Instructions to follow
Reproduce each line from the first in the data through the line that contains "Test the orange" exactly; give nothing else. Number the lines from 1 and leave blank lines out.

Collected material
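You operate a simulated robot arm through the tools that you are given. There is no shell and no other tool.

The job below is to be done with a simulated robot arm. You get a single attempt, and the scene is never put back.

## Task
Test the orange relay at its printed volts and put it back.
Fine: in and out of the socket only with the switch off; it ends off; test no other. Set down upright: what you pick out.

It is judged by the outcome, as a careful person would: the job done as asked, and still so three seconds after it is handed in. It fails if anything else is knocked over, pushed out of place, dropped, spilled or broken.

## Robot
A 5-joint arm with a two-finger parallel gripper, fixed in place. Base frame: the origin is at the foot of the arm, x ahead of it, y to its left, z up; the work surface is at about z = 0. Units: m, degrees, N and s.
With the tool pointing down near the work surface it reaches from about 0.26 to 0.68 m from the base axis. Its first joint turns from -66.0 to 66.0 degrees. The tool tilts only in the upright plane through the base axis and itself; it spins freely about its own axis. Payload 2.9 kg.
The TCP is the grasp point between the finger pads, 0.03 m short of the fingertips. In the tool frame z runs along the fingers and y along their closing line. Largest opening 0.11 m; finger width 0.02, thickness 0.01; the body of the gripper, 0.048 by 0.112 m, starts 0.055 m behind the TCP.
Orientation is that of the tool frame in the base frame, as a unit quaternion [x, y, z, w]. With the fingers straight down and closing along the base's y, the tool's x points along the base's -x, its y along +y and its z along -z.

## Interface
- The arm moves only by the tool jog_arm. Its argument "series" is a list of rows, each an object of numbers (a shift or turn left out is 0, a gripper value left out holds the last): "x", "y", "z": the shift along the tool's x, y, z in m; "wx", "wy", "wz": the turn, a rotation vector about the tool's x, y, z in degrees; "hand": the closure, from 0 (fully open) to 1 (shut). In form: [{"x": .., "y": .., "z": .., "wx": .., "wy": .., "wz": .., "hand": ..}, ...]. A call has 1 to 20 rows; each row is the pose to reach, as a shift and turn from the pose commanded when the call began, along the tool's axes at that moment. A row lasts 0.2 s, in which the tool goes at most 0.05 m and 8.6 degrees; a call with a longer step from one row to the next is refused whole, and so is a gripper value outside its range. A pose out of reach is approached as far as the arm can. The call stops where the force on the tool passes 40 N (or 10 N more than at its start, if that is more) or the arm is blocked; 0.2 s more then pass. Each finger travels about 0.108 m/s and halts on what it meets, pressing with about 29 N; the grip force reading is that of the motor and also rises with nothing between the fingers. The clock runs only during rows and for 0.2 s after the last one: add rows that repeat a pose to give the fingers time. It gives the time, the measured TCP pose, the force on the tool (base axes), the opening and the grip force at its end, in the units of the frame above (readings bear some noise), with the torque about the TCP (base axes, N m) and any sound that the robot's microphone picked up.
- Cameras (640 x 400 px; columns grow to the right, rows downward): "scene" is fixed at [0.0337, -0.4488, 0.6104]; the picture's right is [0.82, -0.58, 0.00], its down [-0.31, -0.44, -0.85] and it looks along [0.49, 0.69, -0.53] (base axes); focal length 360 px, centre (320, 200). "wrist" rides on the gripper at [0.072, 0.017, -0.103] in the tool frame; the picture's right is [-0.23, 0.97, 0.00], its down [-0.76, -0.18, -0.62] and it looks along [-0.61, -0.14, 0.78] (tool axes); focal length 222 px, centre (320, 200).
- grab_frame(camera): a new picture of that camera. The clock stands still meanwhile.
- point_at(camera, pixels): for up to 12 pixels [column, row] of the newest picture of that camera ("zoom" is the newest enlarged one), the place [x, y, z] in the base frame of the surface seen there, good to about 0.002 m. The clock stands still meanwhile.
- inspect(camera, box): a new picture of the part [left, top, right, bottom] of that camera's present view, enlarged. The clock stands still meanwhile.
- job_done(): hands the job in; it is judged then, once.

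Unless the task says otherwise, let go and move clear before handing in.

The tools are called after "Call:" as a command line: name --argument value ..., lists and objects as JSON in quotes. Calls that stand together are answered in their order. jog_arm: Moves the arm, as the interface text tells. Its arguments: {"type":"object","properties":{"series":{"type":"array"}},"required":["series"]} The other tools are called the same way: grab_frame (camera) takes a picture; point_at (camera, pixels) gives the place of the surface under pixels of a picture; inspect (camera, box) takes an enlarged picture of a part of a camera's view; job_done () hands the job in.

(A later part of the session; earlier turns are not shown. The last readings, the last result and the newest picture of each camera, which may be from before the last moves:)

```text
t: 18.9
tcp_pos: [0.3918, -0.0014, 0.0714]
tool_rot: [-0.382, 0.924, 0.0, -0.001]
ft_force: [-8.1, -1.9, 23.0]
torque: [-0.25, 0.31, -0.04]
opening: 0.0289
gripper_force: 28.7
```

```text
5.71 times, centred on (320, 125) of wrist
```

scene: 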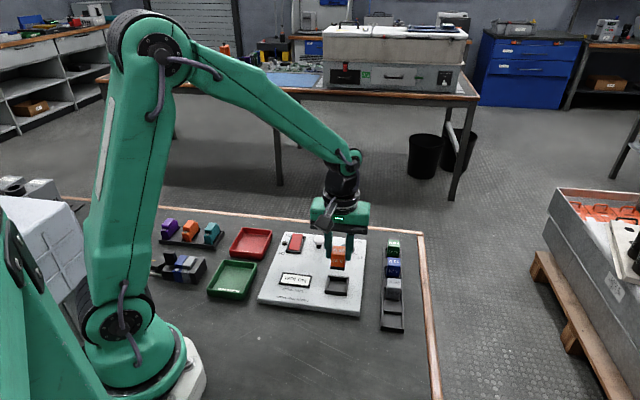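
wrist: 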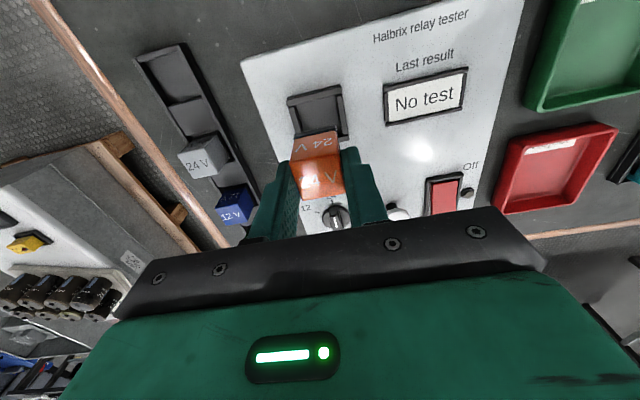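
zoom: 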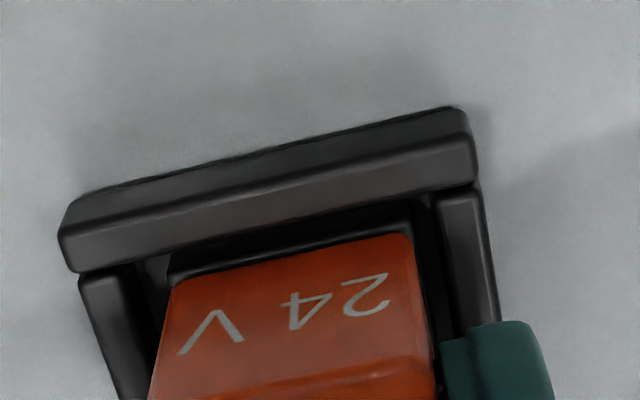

Complete response
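1. You operate a simulated robot arm through the tools that you are given. There is no shell and no other tool.
2. The job below is to be done with a simulated robot arm. You get a single attempt, and the scene is never put back.
3. ## Task
4. Test the orange relay at its printed volts and put it back.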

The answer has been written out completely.